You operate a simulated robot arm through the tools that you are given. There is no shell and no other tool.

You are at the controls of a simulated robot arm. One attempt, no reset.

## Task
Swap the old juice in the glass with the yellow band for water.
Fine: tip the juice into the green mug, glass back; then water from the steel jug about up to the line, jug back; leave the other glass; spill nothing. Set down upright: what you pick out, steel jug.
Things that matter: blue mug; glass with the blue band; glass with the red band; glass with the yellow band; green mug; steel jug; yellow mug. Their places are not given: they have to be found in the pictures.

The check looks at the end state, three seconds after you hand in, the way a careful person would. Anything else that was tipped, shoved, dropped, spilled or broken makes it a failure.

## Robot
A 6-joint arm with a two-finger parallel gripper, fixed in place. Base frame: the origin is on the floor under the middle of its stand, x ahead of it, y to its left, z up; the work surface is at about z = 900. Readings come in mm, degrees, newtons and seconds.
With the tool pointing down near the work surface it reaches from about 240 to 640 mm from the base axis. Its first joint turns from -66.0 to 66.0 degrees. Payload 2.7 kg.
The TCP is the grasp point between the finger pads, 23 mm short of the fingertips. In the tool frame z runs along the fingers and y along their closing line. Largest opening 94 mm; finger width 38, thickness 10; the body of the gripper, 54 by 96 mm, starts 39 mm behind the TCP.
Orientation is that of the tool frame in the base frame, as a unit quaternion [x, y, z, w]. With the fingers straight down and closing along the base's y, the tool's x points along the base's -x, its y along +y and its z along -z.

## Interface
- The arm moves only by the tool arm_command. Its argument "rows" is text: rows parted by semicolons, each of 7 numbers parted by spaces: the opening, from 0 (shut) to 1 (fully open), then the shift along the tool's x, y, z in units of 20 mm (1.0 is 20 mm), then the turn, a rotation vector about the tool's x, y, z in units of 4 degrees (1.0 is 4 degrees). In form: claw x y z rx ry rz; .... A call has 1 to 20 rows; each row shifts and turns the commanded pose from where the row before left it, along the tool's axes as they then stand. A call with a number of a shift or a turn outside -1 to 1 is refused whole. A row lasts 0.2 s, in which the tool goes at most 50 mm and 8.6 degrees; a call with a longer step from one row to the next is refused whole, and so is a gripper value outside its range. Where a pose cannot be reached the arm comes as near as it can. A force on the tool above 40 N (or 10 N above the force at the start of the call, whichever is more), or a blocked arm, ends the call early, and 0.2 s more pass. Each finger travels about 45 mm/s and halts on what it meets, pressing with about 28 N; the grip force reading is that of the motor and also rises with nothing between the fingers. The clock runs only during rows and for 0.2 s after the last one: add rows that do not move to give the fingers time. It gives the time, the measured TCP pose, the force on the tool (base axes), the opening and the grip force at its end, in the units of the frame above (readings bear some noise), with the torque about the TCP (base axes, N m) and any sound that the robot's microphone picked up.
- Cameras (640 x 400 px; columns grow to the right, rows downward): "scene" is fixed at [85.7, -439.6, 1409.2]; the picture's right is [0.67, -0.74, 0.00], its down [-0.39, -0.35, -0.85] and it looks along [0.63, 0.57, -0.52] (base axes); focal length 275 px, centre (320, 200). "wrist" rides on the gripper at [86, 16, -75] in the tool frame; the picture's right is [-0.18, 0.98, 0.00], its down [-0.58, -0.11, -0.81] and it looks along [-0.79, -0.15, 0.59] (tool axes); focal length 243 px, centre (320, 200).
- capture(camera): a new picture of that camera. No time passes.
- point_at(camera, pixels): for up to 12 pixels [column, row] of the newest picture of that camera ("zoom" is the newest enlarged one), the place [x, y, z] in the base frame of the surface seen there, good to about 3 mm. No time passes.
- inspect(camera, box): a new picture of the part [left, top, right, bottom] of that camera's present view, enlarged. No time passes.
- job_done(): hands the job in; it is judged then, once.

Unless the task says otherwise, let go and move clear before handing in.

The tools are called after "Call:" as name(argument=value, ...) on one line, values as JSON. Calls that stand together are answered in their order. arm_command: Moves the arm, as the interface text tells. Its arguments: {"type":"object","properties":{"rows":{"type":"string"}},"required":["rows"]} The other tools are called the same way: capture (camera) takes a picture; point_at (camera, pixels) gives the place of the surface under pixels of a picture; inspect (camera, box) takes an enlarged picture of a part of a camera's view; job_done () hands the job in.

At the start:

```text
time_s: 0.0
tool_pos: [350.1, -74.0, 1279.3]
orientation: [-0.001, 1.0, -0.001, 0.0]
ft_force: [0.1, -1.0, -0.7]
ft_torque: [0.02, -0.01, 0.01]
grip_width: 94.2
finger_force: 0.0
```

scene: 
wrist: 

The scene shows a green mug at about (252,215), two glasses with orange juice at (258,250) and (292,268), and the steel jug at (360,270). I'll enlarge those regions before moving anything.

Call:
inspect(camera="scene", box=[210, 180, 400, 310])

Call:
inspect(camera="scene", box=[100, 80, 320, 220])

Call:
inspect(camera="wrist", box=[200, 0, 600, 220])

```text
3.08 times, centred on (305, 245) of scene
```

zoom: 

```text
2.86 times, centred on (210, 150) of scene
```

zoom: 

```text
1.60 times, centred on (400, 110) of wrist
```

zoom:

◇ ◇ ◇

_Task details:_ Using the data above, copy each line that contains "joint".

_Answer for the task:_
A 6-joint arm with a two-finger parallel gripper, fixed in place. Base frame: the origin is on the floor under the middle of its stand, x ahead of it, y to its left, z up; the work surface is at about z = 900. Readings come in mm, degrees, newtons and seconds.
With the tool pointing down near the work surface it reaches from about 240 to 640 mm from the base axis. Its first joint turns from -66.0 to 66.0 degrees. Payload 2.7 kg.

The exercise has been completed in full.